I think Chaplin can be forgiven for the bluntness of the propaganda. It was a different time, and different measures were required. The closing speech, in particular, must have felt absolutely crucial. The Jewish barber appeals to people of all nations, resorting to few of the histrionics his twin is known for, letting the import of the words do most of the work. The delivery is emphatic, with Chaplin looking directly into the camera, rallying the brotherhood of man to come together for a brighter tomorrow. It would be easy to be cynical and crack wise and minimize the scene if it weren't still so poignant, still so right on. For as stirring as it is, it's also rather sad that the message is no less true today than it was seventy years ago. Sinister forces still work to enslave us, man still betrays his own best interests to fuel the global machine, and the warnings Captain Schultz (Reginald Gardiner) gives to Hynkel could just as easily be applied to Guantanamo Bay and waterboarding. The deadly folly concocted by cruel minds appears to be history we are doomed to repeat.

Hell, it might even be worse now. Could you imagine any studio ever greenlighting a film like The Great Dictator today, much less a star of Chaplin's power signing on for the project? Try to imagine Jim Carrey playing Saddam Hussein or Ben Stiller as Osama Bin Laden during the early days of the so-called War on Terror.* It never would have happened. We don't have the guts to laugh that way anymore. Too many people would be offended for too many reasons. Is that maybe the cruelest, most divisive trick of all? If we can't laugh together, we can never join together to truly be free.



Criterion continues to use Blu-Ray technology to their best advantage with another stellar release: the new HD transfer on The Great Dictator looks remarkable. The surface image is clean, the resolution is sharp, and the black-and-white is perfectly rendered, with excellent balance between light and dark. I suppose one day I will turn cynical and these impressive restorations will start to look like old hat, but right now, I'm still overwhelmed by what can be done with classic films.

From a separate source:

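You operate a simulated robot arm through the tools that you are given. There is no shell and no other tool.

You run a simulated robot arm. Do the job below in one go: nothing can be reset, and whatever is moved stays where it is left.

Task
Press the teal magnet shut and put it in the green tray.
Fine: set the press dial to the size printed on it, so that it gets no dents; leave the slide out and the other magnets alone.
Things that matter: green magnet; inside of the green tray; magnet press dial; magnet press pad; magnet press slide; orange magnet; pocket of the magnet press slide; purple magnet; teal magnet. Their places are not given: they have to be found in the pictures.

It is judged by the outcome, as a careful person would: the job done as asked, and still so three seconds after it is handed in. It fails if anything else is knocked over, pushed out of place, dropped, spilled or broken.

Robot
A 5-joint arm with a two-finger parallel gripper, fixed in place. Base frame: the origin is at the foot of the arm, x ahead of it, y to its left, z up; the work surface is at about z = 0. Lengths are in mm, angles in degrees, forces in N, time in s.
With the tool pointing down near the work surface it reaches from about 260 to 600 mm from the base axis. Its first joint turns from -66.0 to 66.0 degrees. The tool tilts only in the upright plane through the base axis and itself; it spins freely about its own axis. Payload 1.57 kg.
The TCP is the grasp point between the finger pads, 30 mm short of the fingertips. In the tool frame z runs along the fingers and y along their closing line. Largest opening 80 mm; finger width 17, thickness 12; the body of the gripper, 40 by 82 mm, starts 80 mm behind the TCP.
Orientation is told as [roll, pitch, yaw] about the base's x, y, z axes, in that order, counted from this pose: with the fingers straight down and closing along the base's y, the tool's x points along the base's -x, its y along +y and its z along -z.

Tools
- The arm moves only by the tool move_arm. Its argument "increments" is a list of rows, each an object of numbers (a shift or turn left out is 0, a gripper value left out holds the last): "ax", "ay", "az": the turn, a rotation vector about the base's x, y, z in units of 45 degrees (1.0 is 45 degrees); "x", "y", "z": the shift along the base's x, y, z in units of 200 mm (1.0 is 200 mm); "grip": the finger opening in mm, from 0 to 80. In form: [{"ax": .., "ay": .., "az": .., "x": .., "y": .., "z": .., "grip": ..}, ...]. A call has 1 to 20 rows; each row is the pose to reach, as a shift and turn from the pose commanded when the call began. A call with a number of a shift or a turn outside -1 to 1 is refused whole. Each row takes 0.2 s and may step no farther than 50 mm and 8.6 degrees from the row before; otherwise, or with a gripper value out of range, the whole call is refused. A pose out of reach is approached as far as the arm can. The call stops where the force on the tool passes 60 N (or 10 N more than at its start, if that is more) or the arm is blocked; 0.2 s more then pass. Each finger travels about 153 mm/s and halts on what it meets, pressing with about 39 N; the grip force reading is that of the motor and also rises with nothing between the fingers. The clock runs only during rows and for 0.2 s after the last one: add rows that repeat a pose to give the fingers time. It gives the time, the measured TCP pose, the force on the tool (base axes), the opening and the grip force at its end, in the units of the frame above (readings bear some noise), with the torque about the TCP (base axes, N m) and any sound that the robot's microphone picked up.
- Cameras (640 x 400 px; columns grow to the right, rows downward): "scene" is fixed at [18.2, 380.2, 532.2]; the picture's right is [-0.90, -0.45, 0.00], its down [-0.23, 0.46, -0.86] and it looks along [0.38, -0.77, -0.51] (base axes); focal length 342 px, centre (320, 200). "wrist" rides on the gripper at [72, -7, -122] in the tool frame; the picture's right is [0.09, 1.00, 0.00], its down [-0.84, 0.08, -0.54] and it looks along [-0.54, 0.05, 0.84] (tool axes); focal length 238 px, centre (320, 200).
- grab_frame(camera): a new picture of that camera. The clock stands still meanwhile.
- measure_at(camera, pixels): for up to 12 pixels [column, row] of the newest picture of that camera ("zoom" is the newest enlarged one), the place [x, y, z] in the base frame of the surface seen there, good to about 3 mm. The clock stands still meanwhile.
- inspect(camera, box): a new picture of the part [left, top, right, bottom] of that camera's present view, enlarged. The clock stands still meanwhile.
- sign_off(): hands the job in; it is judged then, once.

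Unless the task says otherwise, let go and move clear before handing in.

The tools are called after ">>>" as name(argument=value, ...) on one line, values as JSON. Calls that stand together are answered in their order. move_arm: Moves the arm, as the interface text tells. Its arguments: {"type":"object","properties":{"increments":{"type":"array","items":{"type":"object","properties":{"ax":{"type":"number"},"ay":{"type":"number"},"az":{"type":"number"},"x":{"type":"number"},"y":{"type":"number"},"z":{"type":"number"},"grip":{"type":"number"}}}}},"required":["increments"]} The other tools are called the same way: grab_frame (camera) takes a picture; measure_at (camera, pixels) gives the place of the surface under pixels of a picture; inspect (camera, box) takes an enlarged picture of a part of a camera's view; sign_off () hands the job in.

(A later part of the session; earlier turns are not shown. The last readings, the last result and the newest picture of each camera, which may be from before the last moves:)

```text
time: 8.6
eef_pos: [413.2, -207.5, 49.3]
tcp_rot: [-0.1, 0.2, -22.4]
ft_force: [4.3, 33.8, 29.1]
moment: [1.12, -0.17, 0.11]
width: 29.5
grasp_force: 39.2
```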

The bonus section is packed with a lot of great extras, including a new scholarly commentary and two video essays taking a more in-depth look at the movie. In addition to this, we get the intriguing TCM documentary The Tramp and the Dictator, which examines the movie and the parallels between Chaplin and the man he was lampooning.

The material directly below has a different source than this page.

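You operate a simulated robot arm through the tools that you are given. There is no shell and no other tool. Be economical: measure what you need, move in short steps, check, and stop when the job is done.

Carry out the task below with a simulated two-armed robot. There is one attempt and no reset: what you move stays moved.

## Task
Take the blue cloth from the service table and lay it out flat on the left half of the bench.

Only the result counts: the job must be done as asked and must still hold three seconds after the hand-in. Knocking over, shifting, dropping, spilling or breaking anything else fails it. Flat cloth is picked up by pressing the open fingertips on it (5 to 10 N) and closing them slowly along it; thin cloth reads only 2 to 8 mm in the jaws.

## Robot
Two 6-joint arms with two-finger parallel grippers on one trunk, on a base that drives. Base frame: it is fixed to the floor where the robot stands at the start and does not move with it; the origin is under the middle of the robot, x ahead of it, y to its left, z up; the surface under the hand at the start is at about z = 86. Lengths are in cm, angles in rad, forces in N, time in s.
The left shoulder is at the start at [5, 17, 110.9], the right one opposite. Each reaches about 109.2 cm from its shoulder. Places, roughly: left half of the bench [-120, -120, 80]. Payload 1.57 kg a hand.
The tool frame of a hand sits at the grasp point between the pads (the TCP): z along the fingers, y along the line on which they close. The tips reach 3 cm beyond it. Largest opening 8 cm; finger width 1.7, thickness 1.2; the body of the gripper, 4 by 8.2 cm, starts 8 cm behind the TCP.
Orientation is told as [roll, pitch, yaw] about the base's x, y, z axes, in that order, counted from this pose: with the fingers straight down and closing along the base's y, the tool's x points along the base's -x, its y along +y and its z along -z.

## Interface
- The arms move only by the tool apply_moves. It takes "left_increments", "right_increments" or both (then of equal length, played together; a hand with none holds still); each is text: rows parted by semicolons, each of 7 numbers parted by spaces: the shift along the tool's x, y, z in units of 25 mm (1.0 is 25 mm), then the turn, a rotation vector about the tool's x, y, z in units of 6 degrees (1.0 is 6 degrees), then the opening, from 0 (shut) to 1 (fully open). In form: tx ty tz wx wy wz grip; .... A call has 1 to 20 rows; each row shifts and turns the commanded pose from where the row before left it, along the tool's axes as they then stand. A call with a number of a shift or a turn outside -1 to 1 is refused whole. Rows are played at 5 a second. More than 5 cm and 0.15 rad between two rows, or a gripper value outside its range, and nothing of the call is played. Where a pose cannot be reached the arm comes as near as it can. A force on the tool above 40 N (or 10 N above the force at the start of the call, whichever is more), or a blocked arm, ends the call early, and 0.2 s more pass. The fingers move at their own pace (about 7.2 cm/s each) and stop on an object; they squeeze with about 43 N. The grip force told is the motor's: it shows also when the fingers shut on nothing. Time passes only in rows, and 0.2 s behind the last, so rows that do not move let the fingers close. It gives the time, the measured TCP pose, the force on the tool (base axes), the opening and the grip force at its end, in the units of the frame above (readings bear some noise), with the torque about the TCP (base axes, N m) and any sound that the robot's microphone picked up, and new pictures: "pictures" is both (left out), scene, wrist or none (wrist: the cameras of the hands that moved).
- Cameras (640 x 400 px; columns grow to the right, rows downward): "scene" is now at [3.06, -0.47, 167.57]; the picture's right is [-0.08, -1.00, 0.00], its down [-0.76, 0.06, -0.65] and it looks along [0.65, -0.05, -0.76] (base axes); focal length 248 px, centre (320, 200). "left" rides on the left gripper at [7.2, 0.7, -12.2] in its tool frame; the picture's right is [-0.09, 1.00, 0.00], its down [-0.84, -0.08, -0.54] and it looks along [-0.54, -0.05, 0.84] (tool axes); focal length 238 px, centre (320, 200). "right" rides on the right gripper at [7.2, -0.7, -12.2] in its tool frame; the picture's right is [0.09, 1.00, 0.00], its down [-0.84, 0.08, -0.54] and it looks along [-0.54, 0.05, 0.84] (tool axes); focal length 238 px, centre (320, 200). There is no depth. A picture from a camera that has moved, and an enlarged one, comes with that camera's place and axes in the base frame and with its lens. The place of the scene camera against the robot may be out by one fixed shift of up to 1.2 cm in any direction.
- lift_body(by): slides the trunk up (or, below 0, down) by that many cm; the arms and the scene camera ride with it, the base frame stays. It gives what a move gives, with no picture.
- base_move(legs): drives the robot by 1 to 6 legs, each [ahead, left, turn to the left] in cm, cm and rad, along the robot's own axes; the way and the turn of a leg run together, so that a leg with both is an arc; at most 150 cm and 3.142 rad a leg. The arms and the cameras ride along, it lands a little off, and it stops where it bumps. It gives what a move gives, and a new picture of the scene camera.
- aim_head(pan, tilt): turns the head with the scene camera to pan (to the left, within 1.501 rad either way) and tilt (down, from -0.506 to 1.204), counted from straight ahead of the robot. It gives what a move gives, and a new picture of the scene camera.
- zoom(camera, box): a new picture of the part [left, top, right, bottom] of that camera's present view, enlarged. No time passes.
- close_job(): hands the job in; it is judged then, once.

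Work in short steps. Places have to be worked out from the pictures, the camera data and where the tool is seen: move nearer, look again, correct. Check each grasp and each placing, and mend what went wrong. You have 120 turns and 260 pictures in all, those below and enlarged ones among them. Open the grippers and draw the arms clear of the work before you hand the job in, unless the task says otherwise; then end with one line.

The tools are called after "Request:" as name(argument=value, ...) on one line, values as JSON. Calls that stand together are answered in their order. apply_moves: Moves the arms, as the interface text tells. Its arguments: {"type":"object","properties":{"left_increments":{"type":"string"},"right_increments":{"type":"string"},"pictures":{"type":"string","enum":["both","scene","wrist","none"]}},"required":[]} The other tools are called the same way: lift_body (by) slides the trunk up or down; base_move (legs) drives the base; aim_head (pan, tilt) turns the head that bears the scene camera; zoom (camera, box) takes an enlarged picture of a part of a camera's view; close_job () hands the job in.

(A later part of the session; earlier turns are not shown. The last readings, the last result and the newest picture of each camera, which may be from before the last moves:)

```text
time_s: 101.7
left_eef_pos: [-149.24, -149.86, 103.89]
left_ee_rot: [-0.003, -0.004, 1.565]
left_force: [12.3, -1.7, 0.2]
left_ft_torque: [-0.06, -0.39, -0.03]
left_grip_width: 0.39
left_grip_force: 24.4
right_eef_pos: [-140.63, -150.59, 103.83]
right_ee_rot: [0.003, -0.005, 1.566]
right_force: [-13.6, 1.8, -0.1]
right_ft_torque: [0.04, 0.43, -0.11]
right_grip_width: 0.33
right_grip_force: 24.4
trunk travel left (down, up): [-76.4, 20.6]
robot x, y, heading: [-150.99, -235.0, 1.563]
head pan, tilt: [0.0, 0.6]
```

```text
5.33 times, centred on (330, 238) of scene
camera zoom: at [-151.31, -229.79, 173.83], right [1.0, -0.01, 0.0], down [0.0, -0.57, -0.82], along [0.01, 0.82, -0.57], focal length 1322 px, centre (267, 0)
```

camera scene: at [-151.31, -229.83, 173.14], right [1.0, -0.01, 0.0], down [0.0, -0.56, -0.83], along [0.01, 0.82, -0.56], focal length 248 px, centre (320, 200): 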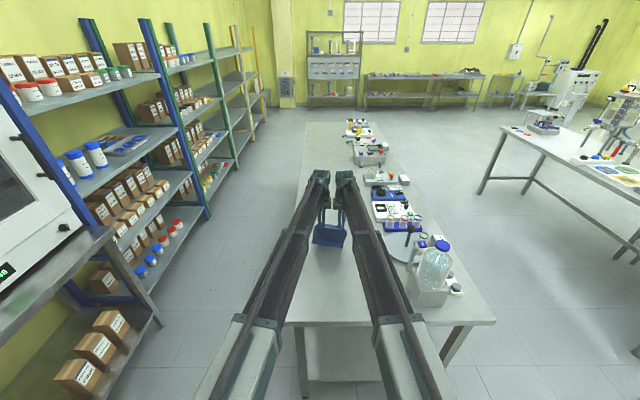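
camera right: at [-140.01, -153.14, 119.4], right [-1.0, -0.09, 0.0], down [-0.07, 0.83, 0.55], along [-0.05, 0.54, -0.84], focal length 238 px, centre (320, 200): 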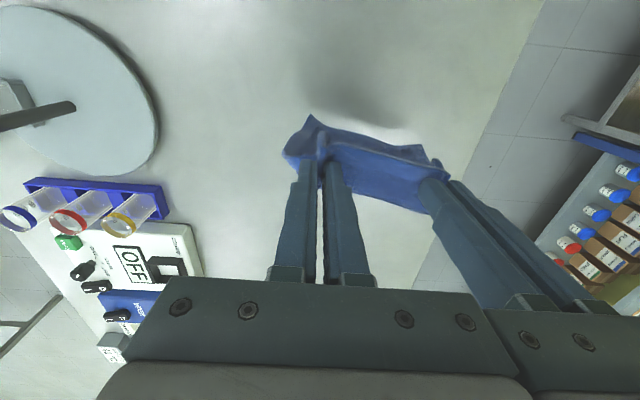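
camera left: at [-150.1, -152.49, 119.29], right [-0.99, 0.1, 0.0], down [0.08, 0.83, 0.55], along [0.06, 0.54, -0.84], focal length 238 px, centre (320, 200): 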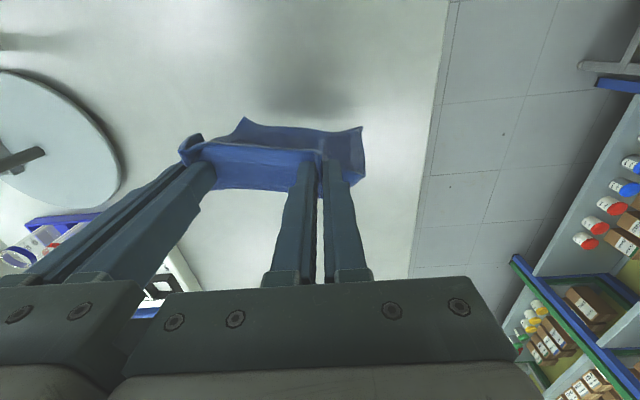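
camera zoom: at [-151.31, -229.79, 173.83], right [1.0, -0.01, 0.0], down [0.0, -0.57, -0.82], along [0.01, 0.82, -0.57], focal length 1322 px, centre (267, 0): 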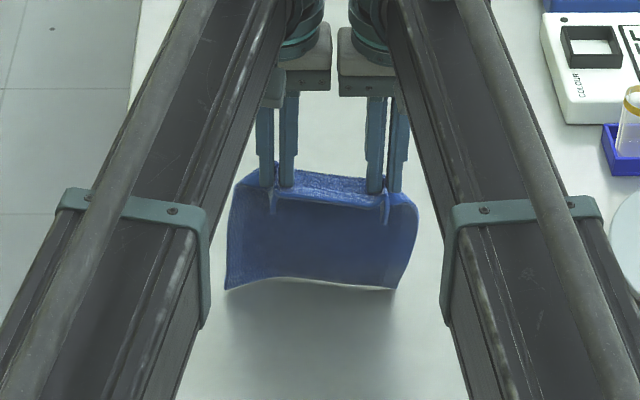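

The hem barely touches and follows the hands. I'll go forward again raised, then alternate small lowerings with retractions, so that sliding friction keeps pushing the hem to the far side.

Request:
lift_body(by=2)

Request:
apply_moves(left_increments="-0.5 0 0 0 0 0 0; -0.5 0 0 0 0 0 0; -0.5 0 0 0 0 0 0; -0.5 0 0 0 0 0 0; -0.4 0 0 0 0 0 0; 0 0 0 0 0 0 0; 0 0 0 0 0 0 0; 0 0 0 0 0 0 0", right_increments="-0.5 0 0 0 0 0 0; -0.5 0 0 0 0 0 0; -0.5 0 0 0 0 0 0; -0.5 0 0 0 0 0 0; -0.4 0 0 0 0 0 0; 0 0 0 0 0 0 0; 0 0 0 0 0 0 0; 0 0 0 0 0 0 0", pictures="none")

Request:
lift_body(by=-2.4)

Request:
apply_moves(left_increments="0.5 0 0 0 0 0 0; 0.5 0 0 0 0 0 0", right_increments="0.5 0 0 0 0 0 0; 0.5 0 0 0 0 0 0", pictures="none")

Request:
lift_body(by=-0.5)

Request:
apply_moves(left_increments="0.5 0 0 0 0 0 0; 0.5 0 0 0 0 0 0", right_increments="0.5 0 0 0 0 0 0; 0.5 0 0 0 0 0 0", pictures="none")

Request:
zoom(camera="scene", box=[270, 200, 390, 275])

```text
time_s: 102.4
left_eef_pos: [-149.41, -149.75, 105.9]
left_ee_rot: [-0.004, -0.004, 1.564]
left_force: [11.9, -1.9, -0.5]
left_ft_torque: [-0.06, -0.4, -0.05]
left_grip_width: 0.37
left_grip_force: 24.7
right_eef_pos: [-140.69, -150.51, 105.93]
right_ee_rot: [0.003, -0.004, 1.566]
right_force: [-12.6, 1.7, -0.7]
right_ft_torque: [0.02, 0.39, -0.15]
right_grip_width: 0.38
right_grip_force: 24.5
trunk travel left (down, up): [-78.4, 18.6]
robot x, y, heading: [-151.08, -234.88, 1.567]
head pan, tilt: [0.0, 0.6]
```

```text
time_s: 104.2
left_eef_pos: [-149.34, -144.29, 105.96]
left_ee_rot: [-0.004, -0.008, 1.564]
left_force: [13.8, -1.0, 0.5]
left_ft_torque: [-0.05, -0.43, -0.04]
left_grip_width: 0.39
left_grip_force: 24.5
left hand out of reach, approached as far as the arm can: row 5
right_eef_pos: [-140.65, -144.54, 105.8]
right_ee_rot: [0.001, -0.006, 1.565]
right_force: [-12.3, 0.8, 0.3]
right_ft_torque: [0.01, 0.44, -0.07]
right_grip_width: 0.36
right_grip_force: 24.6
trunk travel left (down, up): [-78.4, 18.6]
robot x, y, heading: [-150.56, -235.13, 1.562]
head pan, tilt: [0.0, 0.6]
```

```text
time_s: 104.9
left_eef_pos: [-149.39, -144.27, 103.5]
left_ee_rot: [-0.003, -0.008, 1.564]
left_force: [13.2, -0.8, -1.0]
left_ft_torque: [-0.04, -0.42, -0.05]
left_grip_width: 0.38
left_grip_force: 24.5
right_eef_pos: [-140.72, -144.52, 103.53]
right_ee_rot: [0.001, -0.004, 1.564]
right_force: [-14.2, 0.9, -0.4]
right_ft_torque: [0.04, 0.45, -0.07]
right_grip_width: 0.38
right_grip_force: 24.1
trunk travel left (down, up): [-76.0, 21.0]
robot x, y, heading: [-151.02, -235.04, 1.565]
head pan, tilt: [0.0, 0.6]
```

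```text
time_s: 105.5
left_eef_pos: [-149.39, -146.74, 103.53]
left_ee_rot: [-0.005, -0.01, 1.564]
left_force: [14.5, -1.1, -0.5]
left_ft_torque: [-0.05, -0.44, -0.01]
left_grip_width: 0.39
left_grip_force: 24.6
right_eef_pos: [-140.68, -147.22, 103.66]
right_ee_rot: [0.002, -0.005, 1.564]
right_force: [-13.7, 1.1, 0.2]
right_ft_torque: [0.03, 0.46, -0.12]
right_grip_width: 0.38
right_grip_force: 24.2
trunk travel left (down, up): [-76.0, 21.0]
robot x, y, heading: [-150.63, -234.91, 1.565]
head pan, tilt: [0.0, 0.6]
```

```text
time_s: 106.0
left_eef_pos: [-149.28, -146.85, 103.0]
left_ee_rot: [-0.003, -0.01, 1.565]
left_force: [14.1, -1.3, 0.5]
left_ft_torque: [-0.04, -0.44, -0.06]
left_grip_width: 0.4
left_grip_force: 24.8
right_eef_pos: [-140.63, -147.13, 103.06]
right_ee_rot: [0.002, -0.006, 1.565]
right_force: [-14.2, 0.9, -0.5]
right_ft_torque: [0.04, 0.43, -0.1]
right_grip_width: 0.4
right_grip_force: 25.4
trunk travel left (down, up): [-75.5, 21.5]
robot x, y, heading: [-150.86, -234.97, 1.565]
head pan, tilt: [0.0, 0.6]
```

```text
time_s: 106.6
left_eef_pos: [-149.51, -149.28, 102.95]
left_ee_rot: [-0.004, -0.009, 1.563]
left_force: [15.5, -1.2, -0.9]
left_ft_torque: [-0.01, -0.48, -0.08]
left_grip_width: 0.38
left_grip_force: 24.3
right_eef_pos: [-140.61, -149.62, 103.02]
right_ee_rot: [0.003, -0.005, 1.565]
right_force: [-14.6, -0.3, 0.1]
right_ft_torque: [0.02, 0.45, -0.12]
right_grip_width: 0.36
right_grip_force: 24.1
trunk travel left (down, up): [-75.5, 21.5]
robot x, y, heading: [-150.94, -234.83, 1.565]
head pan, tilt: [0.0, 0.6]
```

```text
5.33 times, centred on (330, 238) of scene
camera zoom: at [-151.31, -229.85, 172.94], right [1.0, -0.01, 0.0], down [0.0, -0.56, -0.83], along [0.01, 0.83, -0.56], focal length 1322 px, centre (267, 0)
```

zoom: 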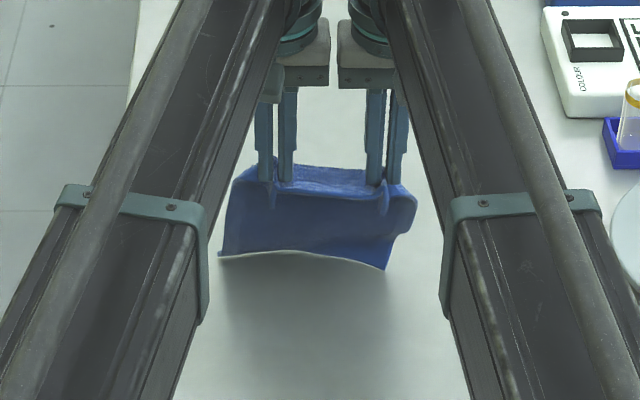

There are also some fun comparisons of different barbershop scenes from earlier Chaplin movies, material that served as foundation for similar sequences in The Great Dictator.

Most pleasing, however, is the inclusion of the wonderful Al Hirschfeld drawings from the original Great Dictator press book. Criterion reprints them inside the supplemental booklet that comes with this release, alongside vintage essays about the movie and its final speech. Though not part of that old program, I can't help but enjoy the Hirschfeld portrait of Chaplin below, and so I share it here:



* South Park, of course, proves a notable exception to the rule. Sacha Baron Cohen is also currently in production on a Saddam Hussein movie, and it will remain to be seen if there is enough safe distance. The moviegoing public may still reject such a thing if the tone is too light.

This disc was provided by the Criterion Collection for purposes of review.

1 comment:

Dave said...

"Try to imagine Jim Carrey playing Saddam Hussein or Ben Stiller as Osama Bin Laden during the early days of the so-called War on Terror."

Not a very good comparison. America hadn't joined the war in 1940, so Chaplin's film is in part a protest against inaction, not simply a jingoistic send-up of an wartime enemy.

A better comparison might be "Try to imagine Jim Carrey playing Omar al-Bashir or Ben Stiller as Bashar al-Assad today." That gets at the discomfort level rather better.